19 of 20 people found the following review helpful:
5.0 out of 5 stars
I Loved This Read!!!, May 19 2005
By Kristi Ahlers - Published on Amazon.com
This review is from: Wanting What You Get (Mass Market Paperback)
I have had the pleasure of meeting Ms. Love and as a result was able to see her quirky nature in her great characters. This only made the read more entertaining.
Ellie Stepp is not perfect, at least not in her opinion. She's a little chubby, a little short, and a librarian. Could she be a sadder stereotype? She is living in her small Maine hometown and life is good, at least by Ellie standards. It could be better but...than at her sisters wedding reception the unthinkable happens...Mason Sweet the object of her childhood love, and Millbrook's very handsome mayor flirts with her...on purpose!! Her, Ellie Stepp. Something must be wrong. Way wrong. But actually everything is very right. At least it will be once she manages to get her act together. Than she finds out that one of the towns leading citizens wants a new football field at the libraries expense. Ellie screws up her courage and asks Mayor Sweet to help her. He will...but it's going to cost her...
Mason can't believe that he is seeing Ellie in a whole new light. She is beautiful, giving, and warms him like no one else has in a long time. When she comes to him for help, he makes a rather indecent proposal...and is floored when she agrees! Well, he can handle this...no problem. Right? Well, it won't be an easy relationship given that it must be kept secret from the town and Ellie's sister. But than nothing worth having ever comes easy right?
Ellie and Mason are wonderfully real characters. Ellie has more issues than vogue magazine when it comes to security and self-confidence. Mason has a tendency to bury his pain in a bottle. Each of them sees the best in the other, and their relationship is sweet as a result. This is a read that will speak to your emotions and one that I highly recommend.
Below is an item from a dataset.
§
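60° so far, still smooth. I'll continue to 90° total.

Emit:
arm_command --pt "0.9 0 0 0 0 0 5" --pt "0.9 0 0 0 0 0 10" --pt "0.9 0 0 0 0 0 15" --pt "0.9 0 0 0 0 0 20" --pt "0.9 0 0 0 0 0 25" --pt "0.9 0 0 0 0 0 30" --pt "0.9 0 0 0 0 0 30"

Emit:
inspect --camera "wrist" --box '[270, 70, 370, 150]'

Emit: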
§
20 of 22 people found the following review helpful:
3.0 out of 5 stars
Author manages to make an alcoholic hero likable, May 23 2005
By Pam - Published on Amazon.com
This review is from: Wanting What You Get (Mass Market Paperback)
Ellie Stepp was never a part of the 'beautiful, in-crowd' in high school, while Mason Sweet was 'Mr. Popular'. Now, Ellie is the town librarian and Mason is the town mayor. When Ellie discovers that the city council might cut the library budget in order to fund a new high school football field, she asks Mason for his help preventing it. Mason tells Ellie that he'll help her, if she sleeps with him. To his surprise, Ellie accepts his proposition. She has always had a crush on Mason and sees this as a way to finally live out her fantasies. They end up having an affair, which Ellie agrees to keep secret at Mason's request. Naturally, the fact that Mason refuses to acknowledge their relationship in public, does little for Ellie's self-esteem.
Mason has a secret of his own, he has a big drinking problem (although he certainly doesn't see it as a problem). It's very, very difficult for an author to write an alcoholic hero and still make him likable to the reader. Yet, this author managed to pull it off. I was very impressed by that.
What I wasn't impressed about was the fact that his drinking problem was so obvious and yet, both the heroine and the hero took *forever* to figure it out. Then later in the book, there is another situation (I won't tell what it is so that I don't spoil it for anyone) that again is very obvious, but the hero and heroine are totally oblivious to it. As a result, frankly, I questioned their intelligence at several points during the book. I spent way too much time waiting for them to wake and face facts, and that irritated me. Hence-less stars...
15 of 18 people found the following review helpful:
5.0 out of 5 stars
amazing, Oct 25 2004
By W. Zimmerman "misawa chick" - Published on Amazon.com
This review is from: Wanting What You Get (Mass Market Paperback)
I read the first one and I liked it. But I was really looking forward to this one, and I was not disappointed. I rate how much I like books on how long it takes me to read them, and this one took me 2 hours. Ellie was an amazing woman who wasn't exactly perfect but she was real, and since I am sick of thin, beautiful, waifs she was a nice departure of the mainstream. But the character I really loved was Mason. You don't get many books were the hero is perfect on the outside but is really not perfect on the inside. He has a real problem(alcoholism) and he was depicted acurratly, and not like some guy who sweeps his problem under the rug. This was one of my favorite books of the year, and I imagine the wait for the next one will be well worth it.